OBJECTIVE: Please output the lines shown below exactly as they appear.

SUPPLIED DATA:
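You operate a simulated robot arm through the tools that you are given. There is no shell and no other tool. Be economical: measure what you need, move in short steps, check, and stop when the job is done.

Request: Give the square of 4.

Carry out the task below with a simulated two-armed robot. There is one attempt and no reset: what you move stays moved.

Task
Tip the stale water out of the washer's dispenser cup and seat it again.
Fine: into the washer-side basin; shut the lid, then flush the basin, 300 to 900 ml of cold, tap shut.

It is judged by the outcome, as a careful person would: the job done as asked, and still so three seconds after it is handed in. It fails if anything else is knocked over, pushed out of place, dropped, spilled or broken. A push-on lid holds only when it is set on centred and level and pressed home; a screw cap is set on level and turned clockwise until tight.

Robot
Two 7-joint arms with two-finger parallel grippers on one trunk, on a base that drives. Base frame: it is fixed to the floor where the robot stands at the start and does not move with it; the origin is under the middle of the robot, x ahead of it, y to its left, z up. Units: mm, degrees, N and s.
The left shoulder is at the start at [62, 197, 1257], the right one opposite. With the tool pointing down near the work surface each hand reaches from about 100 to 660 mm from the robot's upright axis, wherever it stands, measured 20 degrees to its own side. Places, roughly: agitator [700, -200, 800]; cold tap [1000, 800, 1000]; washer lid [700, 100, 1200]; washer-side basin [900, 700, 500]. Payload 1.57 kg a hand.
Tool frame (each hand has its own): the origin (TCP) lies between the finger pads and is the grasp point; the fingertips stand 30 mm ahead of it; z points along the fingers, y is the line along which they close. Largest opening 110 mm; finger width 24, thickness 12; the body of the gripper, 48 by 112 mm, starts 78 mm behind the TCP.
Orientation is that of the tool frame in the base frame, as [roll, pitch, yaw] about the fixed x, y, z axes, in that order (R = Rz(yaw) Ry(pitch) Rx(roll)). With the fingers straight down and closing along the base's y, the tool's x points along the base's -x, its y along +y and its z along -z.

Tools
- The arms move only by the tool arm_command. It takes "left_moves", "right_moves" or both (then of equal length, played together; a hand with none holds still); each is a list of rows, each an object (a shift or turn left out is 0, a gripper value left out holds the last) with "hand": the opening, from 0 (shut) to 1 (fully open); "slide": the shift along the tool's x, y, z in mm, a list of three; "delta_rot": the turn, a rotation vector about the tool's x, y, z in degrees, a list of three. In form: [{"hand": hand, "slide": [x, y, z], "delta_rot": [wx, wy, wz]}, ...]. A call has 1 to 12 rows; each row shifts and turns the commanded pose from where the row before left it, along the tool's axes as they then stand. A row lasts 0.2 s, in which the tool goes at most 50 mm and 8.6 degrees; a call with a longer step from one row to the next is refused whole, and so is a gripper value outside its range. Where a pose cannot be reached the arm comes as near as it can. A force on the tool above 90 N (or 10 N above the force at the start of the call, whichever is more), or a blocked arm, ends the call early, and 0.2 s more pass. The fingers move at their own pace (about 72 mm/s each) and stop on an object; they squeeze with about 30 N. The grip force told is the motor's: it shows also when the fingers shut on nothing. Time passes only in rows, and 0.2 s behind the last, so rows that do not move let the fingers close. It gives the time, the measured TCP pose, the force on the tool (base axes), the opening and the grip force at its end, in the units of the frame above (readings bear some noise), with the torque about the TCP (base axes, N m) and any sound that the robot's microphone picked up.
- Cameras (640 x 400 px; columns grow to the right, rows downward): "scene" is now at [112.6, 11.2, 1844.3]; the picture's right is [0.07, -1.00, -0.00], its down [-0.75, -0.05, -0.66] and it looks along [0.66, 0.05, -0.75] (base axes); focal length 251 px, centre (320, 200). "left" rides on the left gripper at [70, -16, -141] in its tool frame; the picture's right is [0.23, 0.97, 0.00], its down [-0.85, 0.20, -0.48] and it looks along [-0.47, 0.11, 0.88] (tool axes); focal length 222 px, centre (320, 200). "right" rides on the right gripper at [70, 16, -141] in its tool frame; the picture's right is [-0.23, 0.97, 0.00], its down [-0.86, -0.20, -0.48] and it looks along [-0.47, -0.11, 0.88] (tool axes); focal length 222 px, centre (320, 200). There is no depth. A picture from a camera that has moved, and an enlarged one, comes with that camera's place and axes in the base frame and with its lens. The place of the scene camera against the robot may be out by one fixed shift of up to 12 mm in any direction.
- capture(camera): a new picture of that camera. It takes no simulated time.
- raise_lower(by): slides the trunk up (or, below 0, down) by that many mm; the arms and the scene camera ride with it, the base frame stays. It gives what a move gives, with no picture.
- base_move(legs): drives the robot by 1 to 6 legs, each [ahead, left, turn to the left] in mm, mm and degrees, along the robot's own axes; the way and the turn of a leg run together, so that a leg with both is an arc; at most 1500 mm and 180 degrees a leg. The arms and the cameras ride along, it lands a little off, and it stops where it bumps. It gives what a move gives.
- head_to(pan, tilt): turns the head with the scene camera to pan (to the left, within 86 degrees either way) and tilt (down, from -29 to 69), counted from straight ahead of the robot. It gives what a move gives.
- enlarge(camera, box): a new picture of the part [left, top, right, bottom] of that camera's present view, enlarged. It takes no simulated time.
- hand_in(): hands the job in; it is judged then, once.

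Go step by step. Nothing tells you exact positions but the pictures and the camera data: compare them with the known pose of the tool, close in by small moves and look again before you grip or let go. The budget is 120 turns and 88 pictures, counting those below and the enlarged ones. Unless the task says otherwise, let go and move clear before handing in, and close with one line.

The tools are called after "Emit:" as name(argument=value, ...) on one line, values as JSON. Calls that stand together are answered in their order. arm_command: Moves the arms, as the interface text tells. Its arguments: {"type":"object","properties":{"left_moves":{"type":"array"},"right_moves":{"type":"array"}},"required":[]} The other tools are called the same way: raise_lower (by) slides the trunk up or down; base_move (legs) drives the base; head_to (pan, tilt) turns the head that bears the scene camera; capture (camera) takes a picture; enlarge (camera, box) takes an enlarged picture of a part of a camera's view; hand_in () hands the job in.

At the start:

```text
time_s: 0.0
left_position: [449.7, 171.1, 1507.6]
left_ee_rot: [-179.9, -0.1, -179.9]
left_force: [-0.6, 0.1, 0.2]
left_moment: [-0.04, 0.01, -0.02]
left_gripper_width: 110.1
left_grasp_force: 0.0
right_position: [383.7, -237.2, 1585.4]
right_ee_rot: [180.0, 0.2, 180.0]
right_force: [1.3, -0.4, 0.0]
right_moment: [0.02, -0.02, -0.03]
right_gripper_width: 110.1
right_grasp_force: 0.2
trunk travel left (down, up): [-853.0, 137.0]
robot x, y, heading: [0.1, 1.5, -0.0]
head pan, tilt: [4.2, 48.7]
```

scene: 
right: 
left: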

FINISHED TASK:
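You operate a simulated robot arm through the tools that you are given. There is no shell and no other tool. Be economical: measure what you need, move in short steps, check, and stop when the job is done.

Request: Give the square of 4.

Carry out the task below with a simulated two-armed robot. There is one attempt and no reset: what you move stays moved.

Task
Tip the stale water out of the washer's dispenser cup and seat it again.
Fine: into the washer-side basin; shut the lid, then flush the basin, 300 to 900 ml of cold, tap shut.

It is judged by the outcome, as a careful person would: the job done as asked, and still so three seconds after it is handed in. It fails if anything else is knocked over, pushed out of place, dropped, spilled or broken. A push-on lid holds only when it is set on centred and level and pressed home; a screw cap is set on level and turned clockwise until tight.

Robot
Two 7-joint arms with two-finger parallel grippers on one trunk, on a base that drives. Base frame: it is fixed to the floor where the robot stands at the start and does not move with it; the origin is under the middle of the robot, x ahead of it, y to its left, z up. Units: mm, degrees, N and s.
The left shoulder is at the start at [62, 197, 1257], the right one opposite. With the tool pointing down near the work surface each hand reaches from about 100 to 660 mm from the robot's upright axis, wherever it stands, measured 20 degrees to its own side. Places, roughly: agitator [700, -200, 800]; cold tap [1000, 800, 1000]; washer lid [700, 100, 1200]; washer-side basin [900, 700, 500]. Payload 1.57 kg a hand.
Tool frame (each hand has its own): the origin (TCP) lies between the finger pads and is the grasp point; the fingertips stand 30 mm ahead of it; z points along the fingers, y is the line along which they close. Largest opening 110 mm; finger width 24, thickness 12; the body of the gripper, 48 by 112 mm, starts 78 mm behind the TCP.
Orientation is that of the tool frame in the base frame, as [roll, pitch, yaw] about the fixed x, y, z axes, in that order (R = Rz(yaw) Ry(pitch) Rx(roll)). With the fingers straight down and closing along the base's y, the tool's x points along the base's -x, its y along +y and its z along -z.

Tools
- The arms move only by the tool arm_command. It takes "left_moves", "right_moves" or both (then of equal length, played together; a hand with none holds still); each is a list of rows, each an object (a shift or turn left out is 0, a gripper value left out holds the last) with "hand": the opening, from 0 (shut) to 1 (fully open); "slide": the shift along the tool's x, y, z in mm, a list of three; "delta_rot": the turn, a rotation vector about the tool's x, y, z in degrees, a list of three. In form: [{"hand": hand, "slide": [x, y, z], "delta_rot": [wx, wy, wz]}, ...]. A call has 1 to 12 rows; each row shifts and turns the commanded pose from where the row before left it, along the tool's axes as they then stand. A row lasts 0.2 s, in which the tool goes at most 50 mm and 8.6 degrees; a call with a longer step from one row to the next is refused whole, and so is a gripper value outside its range. Where a pose cannot be reached the arm comes as near as it can. A force on the tool above 90 N (or 10 N above the force at the start of the call, whichever is more), or a blocked arm, ends the call early, and 0.2 s more pass. The fingers move at their own pace (about 72 mm/s each) and stop on an object; they squeeze with about 30 N. The grip force told is the motor's: it shows also when the fingers shut on nothing. Time passes only in rows, and 0.2 s behind the last, so rows that do not move let the fingers close. It gives the time, the measured TCP pose, the force on the tool (base axes), the opening and the grip force at its end, in the units of the frame above (readings bear some noise), with the torque about the TCP (base axes, N m) and any sound that the robot's microphone picked up.
- Cameras (640 x 400 px; columns grow to the right, rows downward): "scene" is now at [112.6, 11.2, 1844.3]; the picture's right is [0.07, -1.00, -0.00], its down [-0.75, -0.05, -0.66] and it looks along [0.66, 0.05, -0.75] (base axes); focal length 251 px, centre (320, 200). "left" rides on the left gripper at [70, -16, -141] in its tool frame; the picture's right is [0.23, 0.97, 0.00], its down [-0.85, 0.20, -0.48] and it looks along [-0.47, 0.11, 0.88] (tool axes); focal length 222 px, centre (320, 200). "right" rides on the right gripper at [70, 16, -141] in its tool frame; the picture's right is [-0.23, 0.97, 0.00], its down [-0.86, -0.20, -0.48] and it looks along [-0.47, -0.11, 0.88] (tool axes); focal length 222 px, centre (320, 200). There is no depth. A picture from a camera that has moved, and an enlarged one, comes with that camera's place and axes in the base frame and with its lens. The place of the scene camera against the robot may be out by one fixed shift of up to 12 mm in any direction.
- capture(camera): a new picture of that camera. It takes no simulated time.
- raise_lower(by): slides the trunk up (or, below 0, down) by that many mm; the arms and the scene camera ride with it, the base frame stays. It gives what a move gives, with no picture.
- base_move(legs): drives the robot by 1 to 6 legs, each [ahead, left, turn to the left] in mm, mm and degrees, along the robot's own axes; the way and the turn of a leg run together, so that a leg with both is an arc; at most 1500 mm and 180 degrees a leg. The arms and the cameras ride along, it lands a little off, and it stops where it bumps. It gives what a move gives.
- head_to(pan, tilt): turns the head with the scene camera to pan (to the left, within 86 degrees either way) and tilt (down, from -29 to 69), counted from straight ahead of the robot. It gives what a move gives.
- enlarge(camera, box): a new picture of the part [left, top, right, bottom] of that camera's present view, enlarged. It takes no simulated time.
- hand_in(): hands the job in; it is judged then, once.

Go step by step. Nothing tells you exact positions but the pictures and the camera data: compare them with the known pose of the tool, close in by small moves and look again before you grip or let go. The budget is 120 turns and 88 pictures, counting those below and the enlarged ones. Unless the task says otherwise, let go and move clear before handing in, and close with one line.

The tools are called after "Emit:" as name(argument=value, ...) on one line, values as JSON. Calls that stand together are answered in their order. arm_command: Moves the arms, as the interface text tells. Its arguments: {"type":"object","properties":{"left_moves":{"type":"array"},"right_moves":{"type":"array"}},"required":[]} The other tools are called the same way: raise_lower (by) slides the trunk up or down; base_move (legs) drives the base; head_to (pan, tilt) turns the head that bears the scene camera; capture (camera) takes a picture; enlarge (camera, box) takes an enlarged picture of a part of a camera's view; hand_in () hands the job in.

At the start:

```text
time_s: 0.0
left_position: [449.7, 171.1, 1507.6]
left_ee_rot: [-179.9, -0.1, -179.9]
left_force: [-0.6, 0.1, 0.2]
left_moment: [-0.04, 0.01, -0.02]
left_gripper_width: 110.1
left_grasp_force: 0.0
right_position: [383.7, -237.2, 1585.4]
right_ee_rot: [180.0, 0.2, 180.0]
right_force: [1.3, -0.4, 0.0]
right_moment: [0.02, -0.02, -0.03]
right_gripper_width: 110.1
right_grasp_force: 0.2
trunk travel left (down, up): [-853.0, 137.0]
robot x, y, heading: [0.1, 1.5, -0.0]
head pan, tilt: [4.2, 48.7]
```

scene: 
right: 
left: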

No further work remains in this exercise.